Some of the soft cost categories (e.g. environmental assessment of large plant development) are applicable to both PV and CSP. However, overall CSP costs remain more dominated by hard costs than are PV installations.

  • Best use of all three predominant types of STE technologies – parabolic troughs, LFRs and central receivers (towers): Novel optic designs are being considered, as well as new mirror materials and receiver designs. Tower designers are also exploring choices relative to the type of receivers (cavity or external), the number and size of heliostats, the number of towers associated with each turbine, and the size and shape of solar fields (IEA 2014b). Within the different STE technologies, there are different maturity levels, with parabolic trough and solar tower being commercially proven, only early commercial projects for linear Fresnel (IRENA 2015).
  • Delivering higher system value compared to other intermittent renewable energy sources.
    • While higher capital costs make a technology obviously less attractive than its competitors, this is only one side of the economic equation.
    • The other side is the benefits of the technology for the adopter. STE has two very attractive features in this regard: adjustment to the demand profile and energy storage, which allows STE to provide firm electricity, even when the sun does not shine.
      • STE can integrate low-cost thermal energy storage to provide intermediate- and base-load electricity. This can increase significantly the capacity factor of STE plants and the dispatchability of the generated electricity, thus improving grid integration and economic competitiveness of such power plants.
      • Although STE plants with thermal energy storage tend to have higher investment costs, they allow higher capacity factors, dispatchability, contribute to grid balancing, spinning reserve, and ancillary services, and typically have lower LCOEs (particularly for molten salt solar towers) (REN21 2013).
      • They also have the ability to shift generation to when the sun is not shining and/or the ability to maximise generation at peak demand times (IRENA 2015, IEA 2014b).
      • Therefore, the thermal storage capability of STE plants not only increases their value, it also reduces the cost of electricity. There is a growing trend for the STE projects under construction to include storage systems, which will be the norm for this type of projects in the future (EurObserv’ER 2014). This advantage will only gain in importance as variable renewable energy sources such as PV and wind power increase their shares of global electricity (IEA 2014b).

 

  • Smart support mechanisms: Given the cost gap compared to other technologies, a main driver for STE in the past has been support policies.

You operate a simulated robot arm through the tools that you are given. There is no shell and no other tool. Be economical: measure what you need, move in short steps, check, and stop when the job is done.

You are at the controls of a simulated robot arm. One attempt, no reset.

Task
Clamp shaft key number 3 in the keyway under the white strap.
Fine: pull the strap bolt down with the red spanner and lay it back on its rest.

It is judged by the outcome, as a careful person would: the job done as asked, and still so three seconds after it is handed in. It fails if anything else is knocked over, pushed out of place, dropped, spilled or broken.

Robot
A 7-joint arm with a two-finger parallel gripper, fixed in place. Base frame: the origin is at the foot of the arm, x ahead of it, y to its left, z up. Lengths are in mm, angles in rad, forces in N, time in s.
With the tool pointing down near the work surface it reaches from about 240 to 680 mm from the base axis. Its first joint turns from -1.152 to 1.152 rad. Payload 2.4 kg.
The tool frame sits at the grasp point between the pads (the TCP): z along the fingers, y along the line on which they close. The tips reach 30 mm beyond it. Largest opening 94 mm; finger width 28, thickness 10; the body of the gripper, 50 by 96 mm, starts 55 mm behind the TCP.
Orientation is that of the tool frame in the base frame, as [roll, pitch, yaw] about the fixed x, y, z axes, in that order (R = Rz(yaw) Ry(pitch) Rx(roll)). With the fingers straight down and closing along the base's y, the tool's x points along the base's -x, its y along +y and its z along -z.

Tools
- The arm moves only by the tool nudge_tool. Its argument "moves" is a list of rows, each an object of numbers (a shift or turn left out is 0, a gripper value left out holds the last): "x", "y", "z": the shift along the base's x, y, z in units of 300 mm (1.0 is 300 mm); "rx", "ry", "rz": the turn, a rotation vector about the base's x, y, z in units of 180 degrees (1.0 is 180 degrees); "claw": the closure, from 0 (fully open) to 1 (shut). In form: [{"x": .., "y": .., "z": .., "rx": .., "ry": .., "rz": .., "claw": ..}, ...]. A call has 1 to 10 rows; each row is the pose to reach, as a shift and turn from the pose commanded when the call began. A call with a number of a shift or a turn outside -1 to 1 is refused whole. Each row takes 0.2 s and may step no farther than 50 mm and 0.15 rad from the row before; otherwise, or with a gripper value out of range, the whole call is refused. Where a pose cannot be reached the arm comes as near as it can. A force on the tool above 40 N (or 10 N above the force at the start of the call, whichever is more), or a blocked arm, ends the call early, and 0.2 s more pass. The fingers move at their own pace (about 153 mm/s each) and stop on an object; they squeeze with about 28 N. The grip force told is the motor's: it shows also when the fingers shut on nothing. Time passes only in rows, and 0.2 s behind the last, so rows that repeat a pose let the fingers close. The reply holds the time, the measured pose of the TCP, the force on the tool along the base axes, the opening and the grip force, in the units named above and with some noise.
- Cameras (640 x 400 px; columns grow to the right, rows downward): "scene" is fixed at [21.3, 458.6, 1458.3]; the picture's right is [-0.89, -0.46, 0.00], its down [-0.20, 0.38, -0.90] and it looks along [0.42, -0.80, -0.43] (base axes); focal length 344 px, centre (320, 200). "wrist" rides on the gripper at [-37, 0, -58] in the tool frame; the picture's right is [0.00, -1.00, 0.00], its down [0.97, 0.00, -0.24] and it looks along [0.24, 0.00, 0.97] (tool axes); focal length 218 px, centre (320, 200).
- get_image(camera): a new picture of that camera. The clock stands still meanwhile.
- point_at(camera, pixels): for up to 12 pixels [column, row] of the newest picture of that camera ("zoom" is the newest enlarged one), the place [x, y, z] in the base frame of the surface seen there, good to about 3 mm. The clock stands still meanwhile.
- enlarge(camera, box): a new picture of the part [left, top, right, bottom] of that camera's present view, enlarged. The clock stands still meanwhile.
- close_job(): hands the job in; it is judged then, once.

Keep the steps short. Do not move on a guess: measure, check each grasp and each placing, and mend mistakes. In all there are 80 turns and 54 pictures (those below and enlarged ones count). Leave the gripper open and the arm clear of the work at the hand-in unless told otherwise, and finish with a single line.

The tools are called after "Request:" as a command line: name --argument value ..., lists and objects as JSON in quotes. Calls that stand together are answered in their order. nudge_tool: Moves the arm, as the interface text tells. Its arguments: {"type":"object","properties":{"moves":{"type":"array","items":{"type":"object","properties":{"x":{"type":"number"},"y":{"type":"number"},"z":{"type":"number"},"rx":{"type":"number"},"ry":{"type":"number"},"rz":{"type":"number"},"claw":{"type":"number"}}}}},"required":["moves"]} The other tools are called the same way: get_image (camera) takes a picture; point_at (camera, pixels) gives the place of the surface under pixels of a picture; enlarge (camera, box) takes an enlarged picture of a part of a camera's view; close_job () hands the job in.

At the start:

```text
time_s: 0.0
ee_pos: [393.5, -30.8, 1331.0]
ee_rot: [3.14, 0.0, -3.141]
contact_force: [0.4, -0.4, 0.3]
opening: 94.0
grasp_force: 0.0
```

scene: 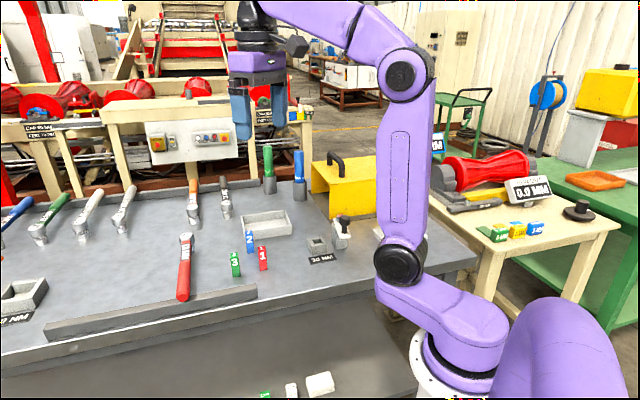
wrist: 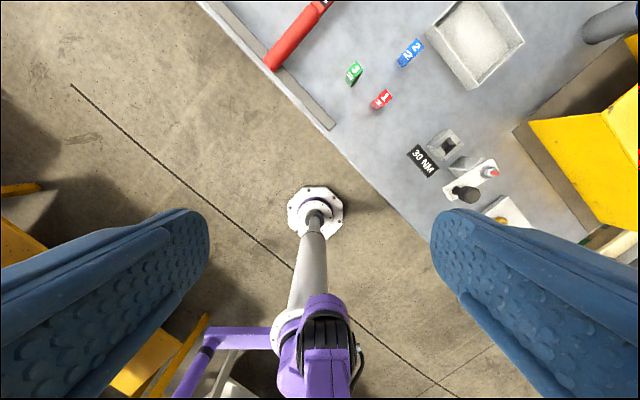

According to IRENA’s “Rethinking energy 2017”[1], since STE deployment still associates with higher technology and financing risks, thus this will for some more years still depend on mobilizing public support which several countries in Europe can provide.
  • Two main categories can be considered in this context:
    • RD&D policies (at EU and MS level) and
    • deployment support (at MS level). Both have led to technological improvements and cost reductions.
  • In the EU, national STE deployment has been considered in NREAPs (Spain, Portugal, Greece, Germany, Cyprus, France and Italy).
  • But besides the always necessary European home market, EU companies also can benefit from policies implemented around the world to support STE, as this will allow technological advancements and cost reductions which will lead to either faster or less costly deployment of the technology in the EU. At present, many countries outside Europe have policies in place to support STE deployment (e.g. Algeria, Australia, China, Egypt, India, Morocco, South Africa, United Arab Emirates and the United States).
  • According to IRENA’s “Rethinking energy 2017”, investment in Africa and the Middle East increased by almost 75% in 2015 to around 12 Bn US$ – focusing on PV and STE, which accounted for 77% of total global investment.
  • According to the latest study published in Nature Energy from Johan Lilliestam and his colleagues from ETH Zürich, Switzerland, the study’s analysis concluded that continuity in both policy support and project developer and component manufacturing industries are important to keep the learning rate high. Policy support mechanisms with stronger competitive elements were found to lead to the highest cost reduction over time.
  • Complementarity with other RES technologies so to achieve a “higher value compared to other, intermittent RES”. This complementarity relates to the possibility that, in the future, PV and STE may complement each other since the value of STE will increase further as PV is deployed in large amounts, which shaves mid-day peaks and creating or beefing up evening and early morning peaks.
  • Hybridisation refers to the possibility that STE plants are integrated into plants that use conventional steam turbines to produce fully manageable electricity, whereby the part of the steam produced by the combustion of fossil fuels is substituted by heat from the STE plan
  • Technological improvements in demonstration projects

[1] Link to this report: http://www.irena.org/documentdownloads/publications/irena_rethinking_energy_2017.pdf

What are the barriers to STE deployment in Europe?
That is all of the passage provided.